Es gibt einen Punkt auf dem Weg, an dem Erkenntnis nicht mehr gesucht wird – weil sie sich als Überlagerung entpuppt hat. Nicht als Irrtum, sondern als Zwischenstation. Nicht als Feind, sondern als Gewand, das einst wärmte – und nun zu eng geworden ist. Was als Wissen galt, beginnt zu bröckeln. Nicht aus Mangel, sondern aus Reife.
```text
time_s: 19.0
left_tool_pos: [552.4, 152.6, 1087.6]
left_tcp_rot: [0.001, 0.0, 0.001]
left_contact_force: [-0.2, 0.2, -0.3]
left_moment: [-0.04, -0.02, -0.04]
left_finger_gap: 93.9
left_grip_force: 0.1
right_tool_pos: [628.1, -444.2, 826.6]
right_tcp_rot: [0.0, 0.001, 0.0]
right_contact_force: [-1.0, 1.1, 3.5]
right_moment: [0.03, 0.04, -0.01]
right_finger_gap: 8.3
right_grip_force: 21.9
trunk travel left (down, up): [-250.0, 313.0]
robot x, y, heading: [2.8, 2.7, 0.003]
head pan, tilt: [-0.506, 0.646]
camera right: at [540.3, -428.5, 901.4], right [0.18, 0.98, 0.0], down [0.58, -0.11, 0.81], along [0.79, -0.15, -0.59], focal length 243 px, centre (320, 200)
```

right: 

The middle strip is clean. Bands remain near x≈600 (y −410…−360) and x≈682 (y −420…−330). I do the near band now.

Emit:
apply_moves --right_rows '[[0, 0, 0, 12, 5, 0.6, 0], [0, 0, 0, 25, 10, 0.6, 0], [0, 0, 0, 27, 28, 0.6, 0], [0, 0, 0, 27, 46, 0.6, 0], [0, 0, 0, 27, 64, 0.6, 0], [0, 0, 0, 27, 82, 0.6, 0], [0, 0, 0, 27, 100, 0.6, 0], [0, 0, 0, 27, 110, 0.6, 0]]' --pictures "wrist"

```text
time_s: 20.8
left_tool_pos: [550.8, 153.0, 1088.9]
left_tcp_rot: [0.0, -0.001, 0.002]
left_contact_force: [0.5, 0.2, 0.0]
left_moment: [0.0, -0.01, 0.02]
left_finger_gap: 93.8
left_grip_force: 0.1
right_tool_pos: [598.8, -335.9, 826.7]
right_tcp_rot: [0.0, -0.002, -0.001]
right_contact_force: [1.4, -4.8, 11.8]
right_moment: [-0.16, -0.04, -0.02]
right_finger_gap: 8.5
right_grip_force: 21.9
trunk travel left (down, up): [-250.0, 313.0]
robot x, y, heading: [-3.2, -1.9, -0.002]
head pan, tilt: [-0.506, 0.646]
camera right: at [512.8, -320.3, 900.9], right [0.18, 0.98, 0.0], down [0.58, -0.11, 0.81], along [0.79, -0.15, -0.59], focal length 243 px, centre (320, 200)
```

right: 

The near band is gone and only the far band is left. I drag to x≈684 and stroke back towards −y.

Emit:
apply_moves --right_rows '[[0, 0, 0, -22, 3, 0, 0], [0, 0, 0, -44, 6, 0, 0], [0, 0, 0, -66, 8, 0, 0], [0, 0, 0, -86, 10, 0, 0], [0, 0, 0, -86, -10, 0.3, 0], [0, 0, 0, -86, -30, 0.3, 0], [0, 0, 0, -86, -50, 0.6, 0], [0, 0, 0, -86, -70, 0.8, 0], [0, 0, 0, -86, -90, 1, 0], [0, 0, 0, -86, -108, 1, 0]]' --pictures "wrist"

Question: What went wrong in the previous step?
Asaṁsakti ist der Zustand, in dem die Welt noch da ist – aber ihre Verlockung schwindet. Das Ich existiert noch – aber es wird durchlässig. Das Denken formt noch Begriffe – aber es bindet nicht mehr. Hier ist der Mensch nicht jenseits der Welt, sondern frei von ihrer Klebrigkeit. Er handelt, aber haftet nicht. Er liebt, aber besitzt nicht. Er erkennt – ohne sich selbst in dieser Erkenntnis zu verfangen.
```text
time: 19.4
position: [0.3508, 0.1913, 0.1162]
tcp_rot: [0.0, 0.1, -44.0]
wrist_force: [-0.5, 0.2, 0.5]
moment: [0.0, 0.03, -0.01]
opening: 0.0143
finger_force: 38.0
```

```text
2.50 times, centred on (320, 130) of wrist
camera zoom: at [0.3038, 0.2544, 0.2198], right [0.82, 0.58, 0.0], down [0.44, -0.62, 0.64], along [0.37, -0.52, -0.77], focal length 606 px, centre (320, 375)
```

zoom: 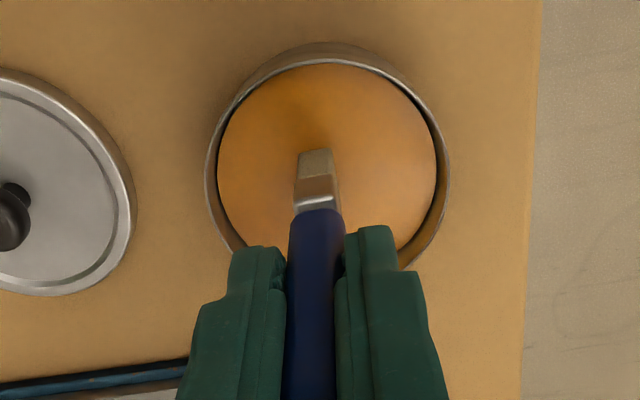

Die fünfte Bhumika beschreibt nicht das Entsagen im äußeren Sinn. Sie beschreibt das leise Aufhören, etwas festhalten zu wollen. Die innere Loslösung geschieht nicht, weil die Welt schlecht ist – sondern weil ihre scheinbare Bedeutung an Tiefe verliert. Was bleibt, ist Präsenz ohne Projekt. Gegenwart ohne Ziel.

Der Preis des Wissens ist das Nichtwissen. Nicht als Rückfall – sondern als Öffnung. Die Erkenntnis, dass alles, was gewusst wurde, nur vorübergehender Halt war. Hier geschieht ein tiefer Wandel: vom Bedürfnis, zu verstehen – hin zur Fähigkeit, zu verweilen. Der Mensch lässt das Wissen los, wie man ein Bild loslässt, das lange Orientierung bot – nun aber die Sicht versperrt.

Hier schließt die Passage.